Swatch cool to smartwatch tie-ups with tech giants
SWATCH Group is happy to go it alone with a launch next year of watches with "smart" features to compete with so-called wearable gadgets from the big tech companies, a market potentially worth US$93 billion (S$116 billion).
The world's biggest watchmaker, which sees the advent of smartwatches as an opportunity rather than a threat, will unveil its new Swatch Touch line next summer.
Swatch chief executive Nick Hayek said these watches might allow the wearer to count the number of steps they take and calories they burn.
There will be a few other cool "Swatchy" things on offer via the latest Bluetooth technology, he said in an interview at the company's headquarters in Biel.

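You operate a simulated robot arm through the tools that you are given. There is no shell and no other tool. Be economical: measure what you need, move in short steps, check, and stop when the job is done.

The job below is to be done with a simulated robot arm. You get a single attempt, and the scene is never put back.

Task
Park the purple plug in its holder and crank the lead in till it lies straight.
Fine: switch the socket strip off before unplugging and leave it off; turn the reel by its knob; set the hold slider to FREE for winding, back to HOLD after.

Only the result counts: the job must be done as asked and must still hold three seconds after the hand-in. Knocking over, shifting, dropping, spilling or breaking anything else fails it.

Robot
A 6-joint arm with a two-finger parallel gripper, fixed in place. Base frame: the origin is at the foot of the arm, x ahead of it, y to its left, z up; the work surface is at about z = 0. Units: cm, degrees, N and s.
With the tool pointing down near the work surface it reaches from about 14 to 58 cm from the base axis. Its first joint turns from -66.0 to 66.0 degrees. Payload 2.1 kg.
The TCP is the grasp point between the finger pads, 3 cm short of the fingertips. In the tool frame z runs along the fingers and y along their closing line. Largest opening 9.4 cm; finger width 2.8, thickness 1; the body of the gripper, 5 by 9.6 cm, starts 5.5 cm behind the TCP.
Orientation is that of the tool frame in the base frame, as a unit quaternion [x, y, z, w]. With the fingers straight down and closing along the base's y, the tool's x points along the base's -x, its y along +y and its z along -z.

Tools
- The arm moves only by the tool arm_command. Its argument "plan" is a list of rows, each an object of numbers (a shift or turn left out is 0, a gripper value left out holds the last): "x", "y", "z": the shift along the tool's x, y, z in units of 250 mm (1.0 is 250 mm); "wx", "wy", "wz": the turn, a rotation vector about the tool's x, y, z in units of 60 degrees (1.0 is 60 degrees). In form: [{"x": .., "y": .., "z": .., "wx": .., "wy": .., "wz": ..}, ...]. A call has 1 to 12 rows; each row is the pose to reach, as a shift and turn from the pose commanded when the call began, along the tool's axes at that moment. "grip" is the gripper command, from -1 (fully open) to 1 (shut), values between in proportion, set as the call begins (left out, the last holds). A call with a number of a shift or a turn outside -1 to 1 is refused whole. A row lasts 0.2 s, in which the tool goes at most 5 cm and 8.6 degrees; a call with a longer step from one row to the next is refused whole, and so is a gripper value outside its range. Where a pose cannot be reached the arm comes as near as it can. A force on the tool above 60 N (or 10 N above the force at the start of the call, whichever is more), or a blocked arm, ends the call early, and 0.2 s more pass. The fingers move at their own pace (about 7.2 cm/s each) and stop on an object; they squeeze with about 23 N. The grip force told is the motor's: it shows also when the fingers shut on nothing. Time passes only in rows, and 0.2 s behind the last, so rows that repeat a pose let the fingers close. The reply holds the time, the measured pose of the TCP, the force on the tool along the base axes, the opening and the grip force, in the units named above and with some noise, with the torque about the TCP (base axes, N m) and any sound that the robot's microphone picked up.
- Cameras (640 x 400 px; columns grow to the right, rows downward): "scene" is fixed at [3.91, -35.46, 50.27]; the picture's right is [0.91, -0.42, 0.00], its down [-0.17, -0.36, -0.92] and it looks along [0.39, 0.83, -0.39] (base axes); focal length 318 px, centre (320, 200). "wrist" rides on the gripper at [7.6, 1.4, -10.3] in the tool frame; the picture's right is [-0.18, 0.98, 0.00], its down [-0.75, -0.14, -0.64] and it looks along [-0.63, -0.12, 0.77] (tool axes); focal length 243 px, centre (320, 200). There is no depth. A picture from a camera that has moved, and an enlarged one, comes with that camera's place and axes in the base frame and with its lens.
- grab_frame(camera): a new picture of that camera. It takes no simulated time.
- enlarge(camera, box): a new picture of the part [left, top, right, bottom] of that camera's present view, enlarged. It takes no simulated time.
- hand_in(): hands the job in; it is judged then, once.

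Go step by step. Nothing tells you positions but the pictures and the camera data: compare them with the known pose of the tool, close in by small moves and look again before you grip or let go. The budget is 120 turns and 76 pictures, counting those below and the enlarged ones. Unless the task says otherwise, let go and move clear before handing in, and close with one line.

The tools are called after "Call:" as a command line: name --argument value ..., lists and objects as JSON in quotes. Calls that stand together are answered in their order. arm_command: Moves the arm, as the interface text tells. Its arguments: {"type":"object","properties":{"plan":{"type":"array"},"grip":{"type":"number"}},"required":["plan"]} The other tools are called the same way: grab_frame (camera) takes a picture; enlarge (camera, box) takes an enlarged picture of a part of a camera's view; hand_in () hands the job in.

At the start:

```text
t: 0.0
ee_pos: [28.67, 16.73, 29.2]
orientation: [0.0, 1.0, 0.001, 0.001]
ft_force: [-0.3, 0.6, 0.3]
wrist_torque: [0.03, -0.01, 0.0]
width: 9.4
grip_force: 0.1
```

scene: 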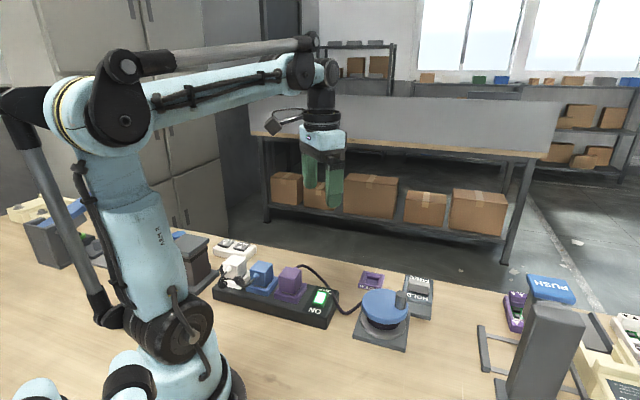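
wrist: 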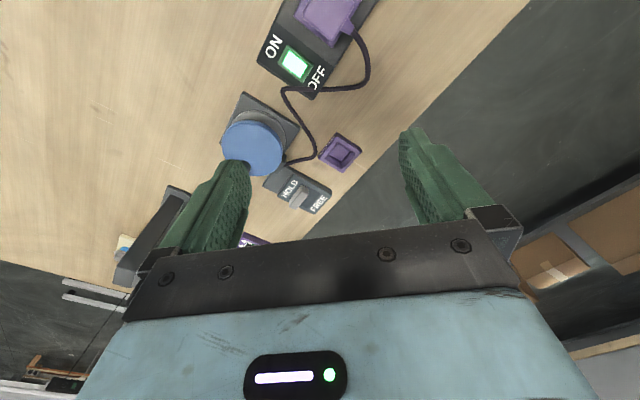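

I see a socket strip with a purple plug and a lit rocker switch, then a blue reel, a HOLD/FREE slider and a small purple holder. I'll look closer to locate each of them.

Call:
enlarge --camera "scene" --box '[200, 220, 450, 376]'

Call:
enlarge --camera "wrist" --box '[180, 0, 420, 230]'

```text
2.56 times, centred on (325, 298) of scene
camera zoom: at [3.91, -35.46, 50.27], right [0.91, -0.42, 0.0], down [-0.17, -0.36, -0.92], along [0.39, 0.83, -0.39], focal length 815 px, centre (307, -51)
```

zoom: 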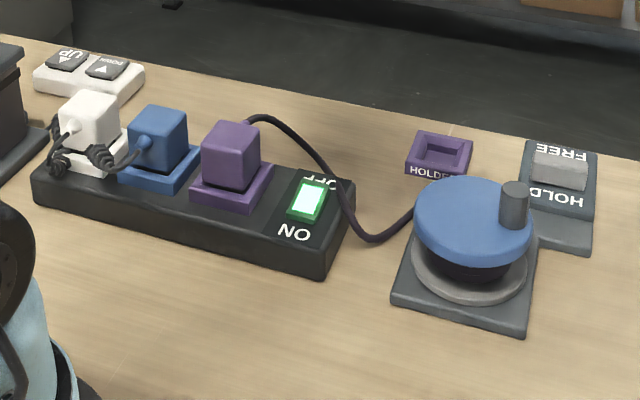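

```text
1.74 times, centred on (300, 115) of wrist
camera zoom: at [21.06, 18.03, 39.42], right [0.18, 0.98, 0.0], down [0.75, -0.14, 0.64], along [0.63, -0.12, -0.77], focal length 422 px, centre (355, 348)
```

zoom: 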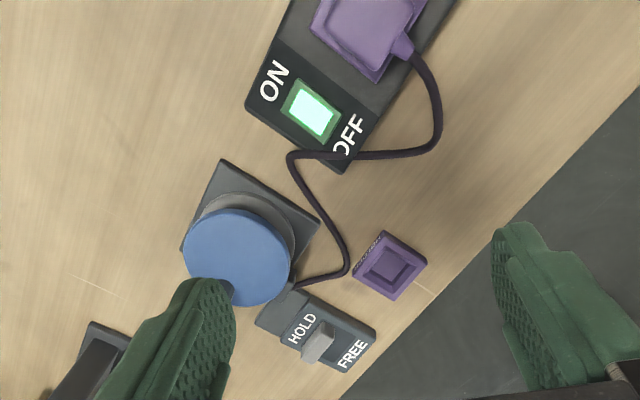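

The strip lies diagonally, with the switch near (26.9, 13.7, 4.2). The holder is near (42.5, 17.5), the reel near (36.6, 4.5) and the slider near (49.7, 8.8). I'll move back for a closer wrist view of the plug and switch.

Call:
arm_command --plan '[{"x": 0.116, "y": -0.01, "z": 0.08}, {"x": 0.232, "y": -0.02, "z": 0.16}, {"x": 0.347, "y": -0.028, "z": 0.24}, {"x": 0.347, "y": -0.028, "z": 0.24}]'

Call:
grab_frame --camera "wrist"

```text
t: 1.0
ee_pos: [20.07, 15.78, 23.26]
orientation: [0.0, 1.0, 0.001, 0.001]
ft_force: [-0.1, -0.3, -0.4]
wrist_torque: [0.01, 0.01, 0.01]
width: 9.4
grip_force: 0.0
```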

"All the big technology firms want to work with us and I don't rule out that we are or could be collaborating in some areas. But we can also do many things on our own."
Wearable gadgets - such as smartwatches that allow users to connect to their phone to check e-mail messages, make calls or monitor their health - are expected to be the next big thing in the tech world and a potential threat to traditional-wristwatch sales.

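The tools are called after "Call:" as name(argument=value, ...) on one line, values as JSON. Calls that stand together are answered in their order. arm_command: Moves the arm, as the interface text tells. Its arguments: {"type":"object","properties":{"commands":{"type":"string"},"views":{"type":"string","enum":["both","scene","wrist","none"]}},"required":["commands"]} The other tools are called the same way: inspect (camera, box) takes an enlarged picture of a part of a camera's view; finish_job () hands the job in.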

Apple has just invited the media to a "special event" this month, fuelling speculation it might present a much-anticipated "iWatch".
The possibility of an iWatch launch is partly responsible for Swatch shares losing almost 15 per cent so far this year, lagging a 3 per cent rise in the European sector.
"For Swatch, this could mean a 2 per cent hit to revenue and earnings before interest and tax for each 10 per cent share that the iWatch is able to gain in its addressable market," Bernstein analyst Mario Ortelli said in a study in July.
Other tech companies are working on smartwatches. Google's Motorola is set to launch a Moto360 smartwatch this week in the United States.
For many analysts, Swatch and Apple would be the dream team for a smartwatch project, but the former has always played down its interest in such a relationship. The argument is that Swatch's business is selling watches, not technology.
"Our first message for customers is the watch. If they like it, they might also be interested in the extra functions," Mr Hayek said.
"It is a problem if you define a product only by its technology. Technology alone doesn't sell, not in watches."
His comments highlight the importance of fashion and branding for the development of the smartwatch business.
"(Technology firms) that want to strike partnerships with us also want access to brands. They want (their products) to be more than a commodity," the CEO said.